There was a voucher program that permitted the parents of poor children to send their kids to private schools. The same type of school Obama sends his children to and the Clintons sent Chelsea to, the same kind of school that Algore sent his kids to, the same kind of school that members of Congress send their kids to. However, Obama came in and shut down that program. Poor kids whose parents are desperate… They’re just like any other parents: They want the best to their kids and like most Americans, they think education’s the ticket. Like most parents, regardless of income, they want the best for their kids and the best education. So if a program comes along that allows them to get their kids in a great school, they’ll apply for it, do what they can to have access to it — and here comes who?

A Democrat president shutting it down. Who is it keeping these dilapidated, underperforming, crony union schools open in their dilapidated state? The Democrat Party. Liberalism, ladies and gentlemen — liberal policies in public education — continue to hurt the poor. “Only in a world where irony is dead could people not marvel at concerned parents being prosecuted for stealing a free public education for their children.” Public education’s already free, but they’re being charged with educational theft. That is the felonious charge that has been created: Educational theft, if you send your kid to a school outside your district. “In August, an internal PowerPoint presentation from the American Federation of Teachers surfaced online.

“The document described how the AFT undermined minority parent groups’ efforts in Connecticut to pass the ‘parent trigger’ legislation that offers parents real governing authority to transform failing schools. A key to the AFT’s success in killing the effort, said the document, was keeping parent groups from ‘the table.'” The story goes on to talk about two different schools here, a good school and a poor school, and it concludes that the defining differences between the two schools is parents. There’s actually “Betty Smith’s 1943 novel, ‘A Tree Grows In Brooklyn,’ also adapted into an Academy Award-winning film.
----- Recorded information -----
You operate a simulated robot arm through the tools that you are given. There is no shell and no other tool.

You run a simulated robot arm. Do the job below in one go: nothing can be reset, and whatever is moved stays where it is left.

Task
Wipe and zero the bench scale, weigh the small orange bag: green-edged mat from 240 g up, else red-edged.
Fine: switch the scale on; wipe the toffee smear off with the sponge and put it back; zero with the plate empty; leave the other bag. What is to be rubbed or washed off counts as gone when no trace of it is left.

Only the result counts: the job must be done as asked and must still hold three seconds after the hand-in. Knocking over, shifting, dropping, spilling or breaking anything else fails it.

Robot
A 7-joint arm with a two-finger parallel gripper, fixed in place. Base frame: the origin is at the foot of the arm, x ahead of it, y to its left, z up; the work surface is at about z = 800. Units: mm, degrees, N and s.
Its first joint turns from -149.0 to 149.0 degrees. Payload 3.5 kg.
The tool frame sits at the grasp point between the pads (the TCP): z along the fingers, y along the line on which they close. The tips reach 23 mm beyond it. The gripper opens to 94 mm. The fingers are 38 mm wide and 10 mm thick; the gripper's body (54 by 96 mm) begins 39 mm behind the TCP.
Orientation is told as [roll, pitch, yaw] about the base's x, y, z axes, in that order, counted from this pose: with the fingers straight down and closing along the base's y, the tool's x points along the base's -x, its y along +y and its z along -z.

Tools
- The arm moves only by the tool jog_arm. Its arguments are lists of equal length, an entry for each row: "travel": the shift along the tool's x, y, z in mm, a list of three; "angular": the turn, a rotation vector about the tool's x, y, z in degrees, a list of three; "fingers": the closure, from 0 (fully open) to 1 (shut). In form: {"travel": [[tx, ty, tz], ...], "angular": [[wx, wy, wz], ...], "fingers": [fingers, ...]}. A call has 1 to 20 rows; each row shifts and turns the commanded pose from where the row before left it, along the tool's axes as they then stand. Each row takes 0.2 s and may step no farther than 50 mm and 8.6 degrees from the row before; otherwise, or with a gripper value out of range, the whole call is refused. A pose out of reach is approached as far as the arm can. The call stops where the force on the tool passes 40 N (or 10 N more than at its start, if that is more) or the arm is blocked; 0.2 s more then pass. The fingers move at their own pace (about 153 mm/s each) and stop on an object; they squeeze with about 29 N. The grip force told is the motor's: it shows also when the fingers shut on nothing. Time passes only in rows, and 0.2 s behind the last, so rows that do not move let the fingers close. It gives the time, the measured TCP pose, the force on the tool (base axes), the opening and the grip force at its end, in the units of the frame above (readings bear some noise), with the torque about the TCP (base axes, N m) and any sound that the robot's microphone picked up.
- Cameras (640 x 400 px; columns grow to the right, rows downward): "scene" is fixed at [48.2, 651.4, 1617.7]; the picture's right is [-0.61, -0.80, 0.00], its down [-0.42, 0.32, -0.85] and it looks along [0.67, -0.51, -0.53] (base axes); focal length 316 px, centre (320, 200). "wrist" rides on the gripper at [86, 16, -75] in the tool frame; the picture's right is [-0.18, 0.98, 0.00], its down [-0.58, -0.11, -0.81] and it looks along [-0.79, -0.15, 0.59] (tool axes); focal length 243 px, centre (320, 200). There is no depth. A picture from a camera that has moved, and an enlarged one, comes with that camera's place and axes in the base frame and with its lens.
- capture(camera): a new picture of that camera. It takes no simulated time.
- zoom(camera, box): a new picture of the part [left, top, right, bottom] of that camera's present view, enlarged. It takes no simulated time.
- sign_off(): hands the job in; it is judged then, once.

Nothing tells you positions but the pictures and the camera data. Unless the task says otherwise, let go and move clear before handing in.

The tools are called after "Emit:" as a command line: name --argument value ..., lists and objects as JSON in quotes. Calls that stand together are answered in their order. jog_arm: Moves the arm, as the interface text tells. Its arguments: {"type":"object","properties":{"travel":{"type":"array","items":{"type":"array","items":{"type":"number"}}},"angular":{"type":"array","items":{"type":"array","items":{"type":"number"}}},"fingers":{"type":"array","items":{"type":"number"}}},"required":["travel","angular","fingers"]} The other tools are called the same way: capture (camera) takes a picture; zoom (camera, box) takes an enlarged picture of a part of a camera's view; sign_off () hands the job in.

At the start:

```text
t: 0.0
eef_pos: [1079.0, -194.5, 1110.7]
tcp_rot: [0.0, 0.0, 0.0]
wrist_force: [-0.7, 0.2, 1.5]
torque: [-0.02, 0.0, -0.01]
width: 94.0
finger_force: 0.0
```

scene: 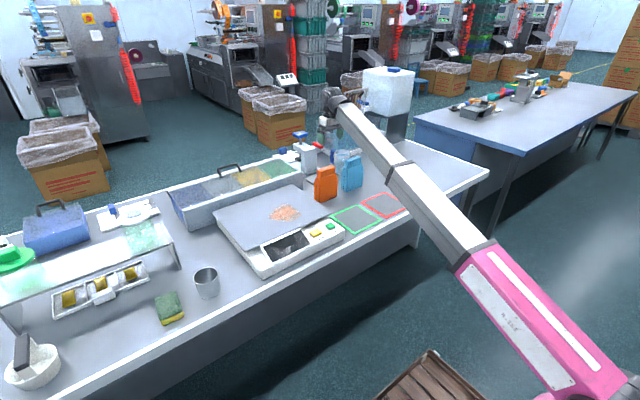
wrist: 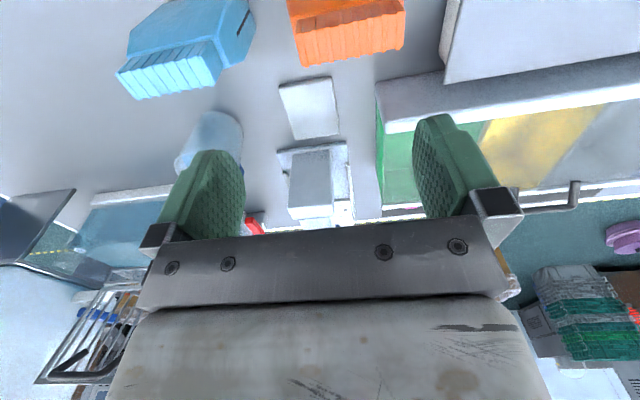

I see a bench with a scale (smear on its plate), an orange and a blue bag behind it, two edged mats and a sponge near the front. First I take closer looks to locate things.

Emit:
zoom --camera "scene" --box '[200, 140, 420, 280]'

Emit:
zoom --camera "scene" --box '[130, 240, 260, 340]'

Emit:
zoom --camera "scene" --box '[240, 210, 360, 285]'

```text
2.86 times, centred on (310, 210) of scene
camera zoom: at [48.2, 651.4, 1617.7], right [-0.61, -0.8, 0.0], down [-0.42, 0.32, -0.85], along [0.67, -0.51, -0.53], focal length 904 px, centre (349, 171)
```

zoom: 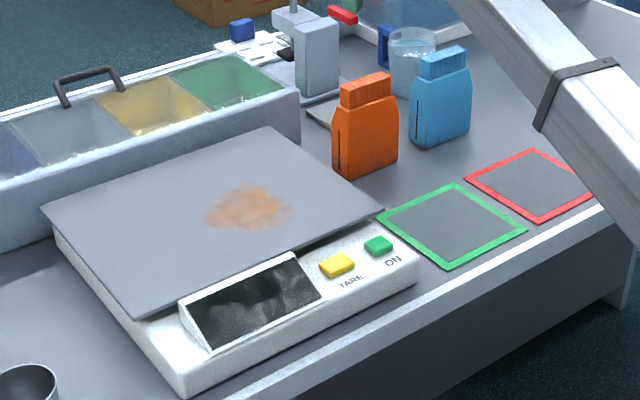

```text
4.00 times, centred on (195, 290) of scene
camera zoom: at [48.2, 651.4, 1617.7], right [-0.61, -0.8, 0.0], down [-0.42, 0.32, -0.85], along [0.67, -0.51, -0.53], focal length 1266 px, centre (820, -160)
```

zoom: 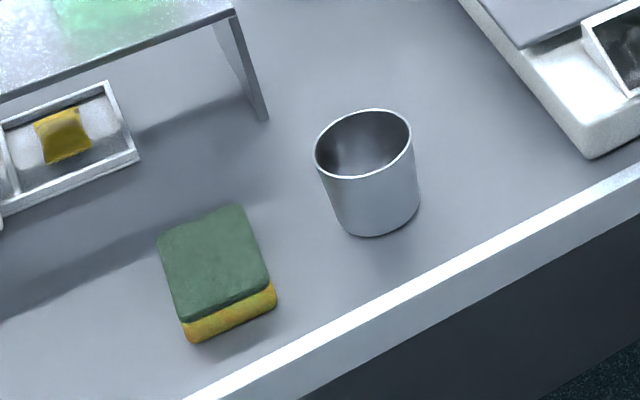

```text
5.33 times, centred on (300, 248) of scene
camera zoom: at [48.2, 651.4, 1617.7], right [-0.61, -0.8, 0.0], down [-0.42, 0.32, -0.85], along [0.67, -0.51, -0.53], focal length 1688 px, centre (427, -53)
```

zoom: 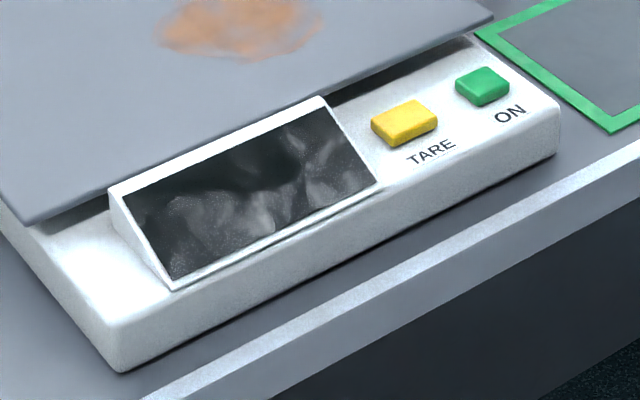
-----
“In the novel, Francie Nolan is the bright young daughter of Irish immigrants living in Brooklyn’s Williamsburg immigrant ghetto in the early 20th century. An avid reader, Francie is crushed when she attends her local public school and discovers that opportunity is nonexistent for girls of her ilk. So Francie and her father Johnny claim the address of a house next to a good public school.” There’s where they say they live. “Francie enrolls at the school and her life is transformed. A teacher nurtures her love for writing, and she goes on to thrive at the school. Francie eventually becomes an accomplished writer who tells the story of her transformation through education. The defining difference between the two schools, writes the novel’s narrator, is parents:

“At the good school, ‘The parents were too American, too aware of the rights granted them by their Constitution to accept injustices meekly. They could not be bulldozed and exploited as could the immigrants and the second-generation Americans,'” and, by the way, this is another reason why the children of illegals are sought for public schools. They’ll put up with it. The children of illegals will put up with these dilapidated schools, because for them it is a huge step up — and these schools become little indoctrination centers for the children of illegal immigrants as they are brainwashed and programmed to become Democrats as adults. Yeah. They hire investigators to follow kids leaving school to see where they actually go.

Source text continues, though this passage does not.